Start of DATA IN THIS EXERCISE

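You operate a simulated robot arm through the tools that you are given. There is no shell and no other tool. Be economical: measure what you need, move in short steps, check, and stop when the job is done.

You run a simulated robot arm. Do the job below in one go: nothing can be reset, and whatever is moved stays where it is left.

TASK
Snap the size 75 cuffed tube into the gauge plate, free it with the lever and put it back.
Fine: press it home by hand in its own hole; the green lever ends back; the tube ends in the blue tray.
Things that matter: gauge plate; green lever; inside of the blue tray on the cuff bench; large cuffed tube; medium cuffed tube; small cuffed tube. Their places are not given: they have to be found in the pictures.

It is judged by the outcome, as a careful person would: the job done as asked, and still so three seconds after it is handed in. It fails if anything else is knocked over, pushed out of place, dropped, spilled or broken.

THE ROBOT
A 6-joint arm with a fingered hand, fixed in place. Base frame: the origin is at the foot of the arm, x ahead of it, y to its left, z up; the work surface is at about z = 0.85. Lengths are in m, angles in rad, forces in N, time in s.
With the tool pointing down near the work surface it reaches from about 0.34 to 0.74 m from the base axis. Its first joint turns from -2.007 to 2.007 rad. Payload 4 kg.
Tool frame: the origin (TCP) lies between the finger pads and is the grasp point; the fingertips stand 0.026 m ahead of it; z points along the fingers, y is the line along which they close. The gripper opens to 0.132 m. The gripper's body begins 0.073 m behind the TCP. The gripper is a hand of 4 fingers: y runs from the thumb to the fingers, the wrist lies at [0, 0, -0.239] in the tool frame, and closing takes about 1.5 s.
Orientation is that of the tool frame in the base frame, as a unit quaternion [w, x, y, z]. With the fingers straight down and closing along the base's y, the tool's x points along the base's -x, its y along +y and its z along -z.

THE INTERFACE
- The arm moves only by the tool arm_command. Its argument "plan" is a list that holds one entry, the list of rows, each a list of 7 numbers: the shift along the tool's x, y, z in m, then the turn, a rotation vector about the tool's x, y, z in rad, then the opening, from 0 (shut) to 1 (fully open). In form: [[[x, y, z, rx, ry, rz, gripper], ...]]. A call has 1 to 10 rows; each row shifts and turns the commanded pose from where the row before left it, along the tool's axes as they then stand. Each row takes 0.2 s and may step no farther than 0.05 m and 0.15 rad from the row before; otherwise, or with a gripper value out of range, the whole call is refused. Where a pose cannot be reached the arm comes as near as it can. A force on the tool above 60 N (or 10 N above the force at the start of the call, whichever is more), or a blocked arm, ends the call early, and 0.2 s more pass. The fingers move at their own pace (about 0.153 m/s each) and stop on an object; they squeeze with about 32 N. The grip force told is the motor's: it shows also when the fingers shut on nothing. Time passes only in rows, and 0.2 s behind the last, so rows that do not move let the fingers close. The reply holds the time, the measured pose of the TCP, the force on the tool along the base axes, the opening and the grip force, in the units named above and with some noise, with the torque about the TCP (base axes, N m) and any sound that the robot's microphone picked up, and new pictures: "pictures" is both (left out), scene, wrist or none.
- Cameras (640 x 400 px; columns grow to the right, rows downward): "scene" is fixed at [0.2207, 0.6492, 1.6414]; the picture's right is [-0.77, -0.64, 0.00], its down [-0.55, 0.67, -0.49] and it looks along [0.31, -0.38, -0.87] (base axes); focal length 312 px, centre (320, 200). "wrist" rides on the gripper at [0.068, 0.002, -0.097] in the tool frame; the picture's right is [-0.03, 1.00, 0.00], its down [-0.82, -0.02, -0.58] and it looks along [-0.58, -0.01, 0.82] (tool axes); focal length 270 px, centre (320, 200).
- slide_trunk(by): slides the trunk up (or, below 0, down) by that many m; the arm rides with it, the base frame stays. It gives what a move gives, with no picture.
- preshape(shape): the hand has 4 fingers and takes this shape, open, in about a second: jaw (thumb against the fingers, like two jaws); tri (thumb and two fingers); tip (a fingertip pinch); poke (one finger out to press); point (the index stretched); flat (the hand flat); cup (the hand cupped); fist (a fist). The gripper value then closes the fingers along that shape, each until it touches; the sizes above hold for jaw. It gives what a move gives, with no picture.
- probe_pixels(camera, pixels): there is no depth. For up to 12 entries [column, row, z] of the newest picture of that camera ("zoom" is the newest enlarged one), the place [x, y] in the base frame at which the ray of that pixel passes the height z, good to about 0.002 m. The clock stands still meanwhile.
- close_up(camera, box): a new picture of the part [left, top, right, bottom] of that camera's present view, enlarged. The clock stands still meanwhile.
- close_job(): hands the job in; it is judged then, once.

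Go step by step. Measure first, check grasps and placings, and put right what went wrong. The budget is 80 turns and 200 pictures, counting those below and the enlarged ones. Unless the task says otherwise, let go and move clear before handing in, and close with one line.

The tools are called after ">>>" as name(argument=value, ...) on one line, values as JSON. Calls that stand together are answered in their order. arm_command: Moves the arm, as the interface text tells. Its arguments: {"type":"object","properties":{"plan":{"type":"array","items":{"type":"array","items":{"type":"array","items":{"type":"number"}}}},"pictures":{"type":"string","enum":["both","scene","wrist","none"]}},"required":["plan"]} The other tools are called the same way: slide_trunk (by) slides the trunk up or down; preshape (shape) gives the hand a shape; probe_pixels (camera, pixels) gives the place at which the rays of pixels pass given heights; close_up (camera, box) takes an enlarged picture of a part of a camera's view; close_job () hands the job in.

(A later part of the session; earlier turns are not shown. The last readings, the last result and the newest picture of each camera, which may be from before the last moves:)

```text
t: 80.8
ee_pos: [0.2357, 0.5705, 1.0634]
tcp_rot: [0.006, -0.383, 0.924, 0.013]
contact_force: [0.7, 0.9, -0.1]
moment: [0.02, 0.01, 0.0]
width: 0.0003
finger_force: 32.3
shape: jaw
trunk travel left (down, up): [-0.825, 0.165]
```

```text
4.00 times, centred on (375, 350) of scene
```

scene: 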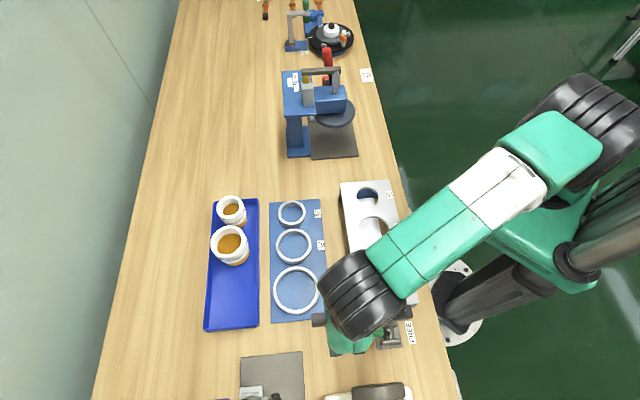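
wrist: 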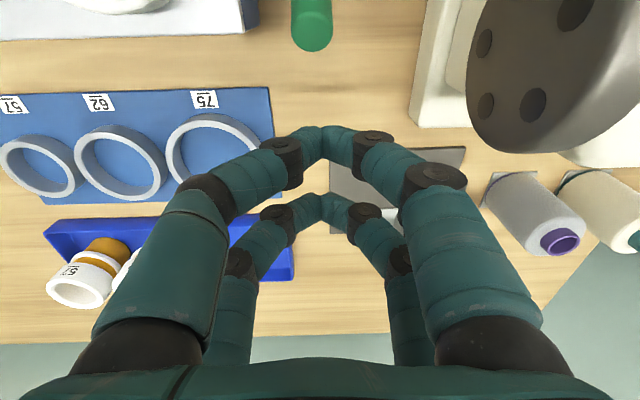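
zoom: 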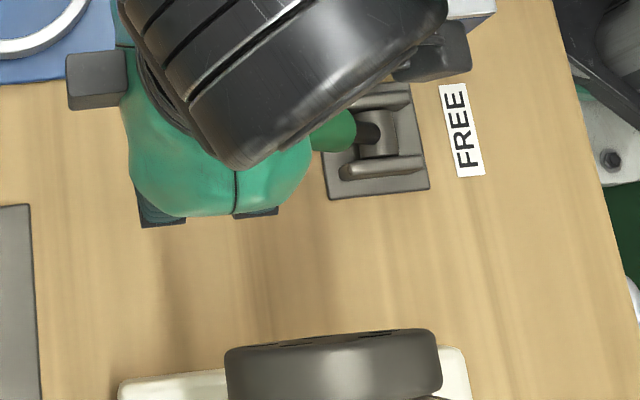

End of DATA IN THIS EXERCISE
Start of DATA IN THIS EXERCISE

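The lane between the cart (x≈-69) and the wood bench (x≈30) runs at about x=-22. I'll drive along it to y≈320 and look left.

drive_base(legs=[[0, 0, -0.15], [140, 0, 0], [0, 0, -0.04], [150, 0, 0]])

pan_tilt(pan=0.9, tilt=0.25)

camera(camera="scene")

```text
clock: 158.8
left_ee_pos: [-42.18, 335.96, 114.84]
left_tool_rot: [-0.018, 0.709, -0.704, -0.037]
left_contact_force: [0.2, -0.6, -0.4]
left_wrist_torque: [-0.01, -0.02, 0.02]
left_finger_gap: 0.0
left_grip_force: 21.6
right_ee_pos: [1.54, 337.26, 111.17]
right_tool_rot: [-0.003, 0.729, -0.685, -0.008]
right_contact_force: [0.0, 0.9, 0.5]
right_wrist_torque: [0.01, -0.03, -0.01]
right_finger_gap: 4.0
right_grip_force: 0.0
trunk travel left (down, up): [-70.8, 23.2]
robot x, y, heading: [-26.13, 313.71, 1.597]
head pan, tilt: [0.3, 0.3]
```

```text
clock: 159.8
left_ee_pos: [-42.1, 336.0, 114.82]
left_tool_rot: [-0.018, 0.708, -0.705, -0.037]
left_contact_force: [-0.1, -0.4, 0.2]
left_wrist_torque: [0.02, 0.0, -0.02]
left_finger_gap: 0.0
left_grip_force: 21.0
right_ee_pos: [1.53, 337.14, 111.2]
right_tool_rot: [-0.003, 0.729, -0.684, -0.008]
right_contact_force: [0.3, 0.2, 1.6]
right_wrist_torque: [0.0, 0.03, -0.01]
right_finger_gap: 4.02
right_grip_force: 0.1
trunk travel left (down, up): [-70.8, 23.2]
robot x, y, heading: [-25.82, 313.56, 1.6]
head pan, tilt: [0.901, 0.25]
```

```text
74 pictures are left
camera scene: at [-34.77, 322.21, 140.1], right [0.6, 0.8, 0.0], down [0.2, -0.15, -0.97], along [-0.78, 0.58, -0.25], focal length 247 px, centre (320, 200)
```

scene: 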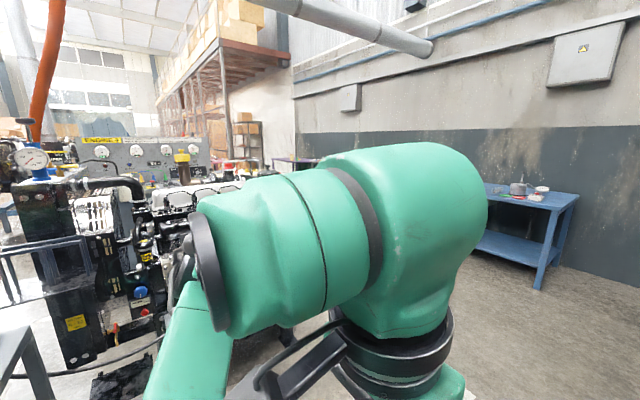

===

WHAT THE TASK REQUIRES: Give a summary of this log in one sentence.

End of DATA IN THIS EXERCISE

WHAT THE TASK REQUIRES: Transcribe exactly, and only, the lines beginning at the line containing "You operate a" and ending at the line containing "With the tool", both inclusive.

RESULT OF THE TASK:
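You operate a simulated robot arm through the tools that you are given. There is no shell and no other tool. Be economical: measure what you need, move in short steps, check, and stop when the job is done.

You run a simulated robot arm. Do the job below in one go: nothing can be reset, and whatever is moved stays where it is left.

TASK
Snap the size 75 cuffed tube into the gauge plate, free it with the lever and put it back.
Fine: press it home by hand in its own hole; the green lever ends back; the tube ends in the blue tray.
Things that matter: gauge plate; green lever; inside of the blue tray on the cuff bench; large cuffed tube; medium cuffed tube; small cuffed tube. Their places are not given: they have to be found in the pictures.

It is judged by the outcome, as a careful person would: the job done as asked, and still so three seconds after it is handed in. It fails if anything else is knocked over, pushed out of place, dropped, spilled or broken.

THE ROBOT
A 6-joint arm with a fingered hand, fixed in place. Base frame: the origin is at the foot of the arm, x ahead of it, y to its left, z up; the work surface is at about z = 0.85. Lengths are in m, angles in rad, forces in N, time in s.
With the tool pointing down near the work surface it reaches from about 0.34 to 0.74 m from the base axis. Its first joint turns from -2.007 to 2.007 rad. Payload 4 kg.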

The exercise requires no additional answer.